╭──

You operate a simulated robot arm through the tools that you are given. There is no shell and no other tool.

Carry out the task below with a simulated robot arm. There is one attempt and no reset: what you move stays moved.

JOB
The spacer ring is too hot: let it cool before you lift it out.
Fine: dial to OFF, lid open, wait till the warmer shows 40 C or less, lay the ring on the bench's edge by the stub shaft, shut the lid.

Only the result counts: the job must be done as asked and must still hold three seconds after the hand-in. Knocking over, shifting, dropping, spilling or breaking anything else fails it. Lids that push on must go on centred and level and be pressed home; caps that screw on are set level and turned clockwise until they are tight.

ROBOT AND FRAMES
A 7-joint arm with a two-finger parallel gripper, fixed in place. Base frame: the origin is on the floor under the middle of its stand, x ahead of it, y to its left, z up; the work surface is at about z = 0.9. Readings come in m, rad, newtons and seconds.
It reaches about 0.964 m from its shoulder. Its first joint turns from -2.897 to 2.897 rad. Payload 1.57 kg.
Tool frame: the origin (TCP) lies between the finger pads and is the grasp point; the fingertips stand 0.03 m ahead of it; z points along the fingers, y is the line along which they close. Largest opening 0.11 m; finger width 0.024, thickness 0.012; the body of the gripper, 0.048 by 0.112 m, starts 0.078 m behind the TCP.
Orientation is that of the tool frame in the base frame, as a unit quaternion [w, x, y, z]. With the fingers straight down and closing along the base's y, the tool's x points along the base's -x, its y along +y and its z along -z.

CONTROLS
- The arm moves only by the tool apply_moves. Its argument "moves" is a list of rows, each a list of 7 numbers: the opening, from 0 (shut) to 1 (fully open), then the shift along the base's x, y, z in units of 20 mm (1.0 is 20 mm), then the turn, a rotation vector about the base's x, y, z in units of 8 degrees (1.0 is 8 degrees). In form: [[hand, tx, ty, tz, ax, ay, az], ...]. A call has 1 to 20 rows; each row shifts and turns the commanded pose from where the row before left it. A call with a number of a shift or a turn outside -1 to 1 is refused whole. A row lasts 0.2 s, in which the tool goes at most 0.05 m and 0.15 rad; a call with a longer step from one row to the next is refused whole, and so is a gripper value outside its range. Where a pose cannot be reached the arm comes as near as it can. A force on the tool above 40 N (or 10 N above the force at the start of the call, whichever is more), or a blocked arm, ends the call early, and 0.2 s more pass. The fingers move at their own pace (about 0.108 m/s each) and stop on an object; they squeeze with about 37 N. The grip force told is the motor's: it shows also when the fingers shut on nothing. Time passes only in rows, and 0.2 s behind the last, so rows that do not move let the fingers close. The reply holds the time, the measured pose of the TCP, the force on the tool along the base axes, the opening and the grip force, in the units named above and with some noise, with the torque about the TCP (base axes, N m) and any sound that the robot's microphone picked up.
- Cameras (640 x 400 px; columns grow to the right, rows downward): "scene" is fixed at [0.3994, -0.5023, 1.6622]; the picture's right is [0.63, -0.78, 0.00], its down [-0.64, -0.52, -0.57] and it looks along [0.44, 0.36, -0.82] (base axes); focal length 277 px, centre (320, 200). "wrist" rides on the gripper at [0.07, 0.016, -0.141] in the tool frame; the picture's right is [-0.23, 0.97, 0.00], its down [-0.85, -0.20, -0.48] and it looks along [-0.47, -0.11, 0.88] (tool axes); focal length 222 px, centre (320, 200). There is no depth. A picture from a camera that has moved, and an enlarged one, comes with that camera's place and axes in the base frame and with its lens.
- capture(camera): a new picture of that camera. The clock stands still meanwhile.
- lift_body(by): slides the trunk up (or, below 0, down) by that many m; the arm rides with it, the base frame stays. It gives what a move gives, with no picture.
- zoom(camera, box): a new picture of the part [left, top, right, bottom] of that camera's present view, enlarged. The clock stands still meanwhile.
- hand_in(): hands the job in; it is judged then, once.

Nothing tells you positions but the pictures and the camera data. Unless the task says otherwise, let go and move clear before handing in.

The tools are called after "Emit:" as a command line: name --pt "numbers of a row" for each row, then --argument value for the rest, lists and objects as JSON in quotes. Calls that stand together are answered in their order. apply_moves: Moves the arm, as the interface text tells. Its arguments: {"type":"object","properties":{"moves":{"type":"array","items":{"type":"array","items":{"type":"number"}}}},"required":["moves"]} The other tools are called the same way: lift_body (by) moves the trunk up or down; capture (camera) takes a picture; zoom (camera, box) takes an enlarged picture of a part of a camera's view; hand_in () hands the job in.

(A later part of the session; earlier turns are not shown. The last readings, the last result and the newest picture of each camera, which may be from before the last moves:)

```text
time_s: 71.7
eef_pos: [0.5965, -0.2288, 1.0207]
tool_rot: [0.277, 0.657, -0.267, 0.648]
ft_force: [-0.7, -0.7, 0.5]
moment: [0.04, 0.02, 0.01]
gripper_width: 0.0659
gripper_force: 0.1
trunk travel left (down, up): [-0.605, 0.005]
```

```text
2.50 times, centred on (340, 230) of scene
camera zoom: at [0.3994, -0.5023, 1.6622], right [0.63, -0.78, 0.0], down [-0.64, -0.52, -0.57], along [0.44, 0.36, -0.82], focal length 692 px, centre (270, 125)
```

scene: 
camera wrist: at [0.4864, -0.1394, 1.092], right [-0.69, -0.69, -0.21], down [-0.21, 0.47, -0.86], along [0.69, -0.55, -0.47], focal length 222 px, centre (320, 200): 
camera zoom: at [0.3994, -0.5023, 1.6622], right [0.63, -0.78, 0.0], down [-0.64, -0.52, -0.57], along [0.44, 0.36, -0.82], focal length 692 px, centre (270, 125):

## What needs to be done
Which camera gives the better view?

╰──

## What needs to be done
Everything from the first line of the data through the line containing "A 7-joint arm" should be echoed exactly. Add nothing.

## Solution for this exercise
You operate a simulated robot arm through the tools that you are given. There is no shell and no other tool.

Carry out the task below with a simulated robot arm. There is one attempt and no reset: what you move stays moved.

JOB
The spacer ring is too hot: let it cool before you lift it out.
Fine: dial to OFF, lid open, wait till the warmer shows 40 C or less, lay the ring on the bench's edge by the stub shaft, shut the lid.

Only the result counts: the job must be done as asked and must still hold three seconds after the hand-in. Knocking over, shifting, dropping, spilling or breaking anything else fails it. Lids that push on must go on centred and level and be pressed home; caps that screw on are set level and turned clockwise until they are tight.

ROBOT AND FRAMES
A 7-joint arm with a two-finger parallel gripper, fixed in place. Base frame: the origin is on the floor under the middle of its stand, x ahead of it, y to its left, z up; the work surface is at about z = 0.9. Readings come in m, rad, newtons and seconds.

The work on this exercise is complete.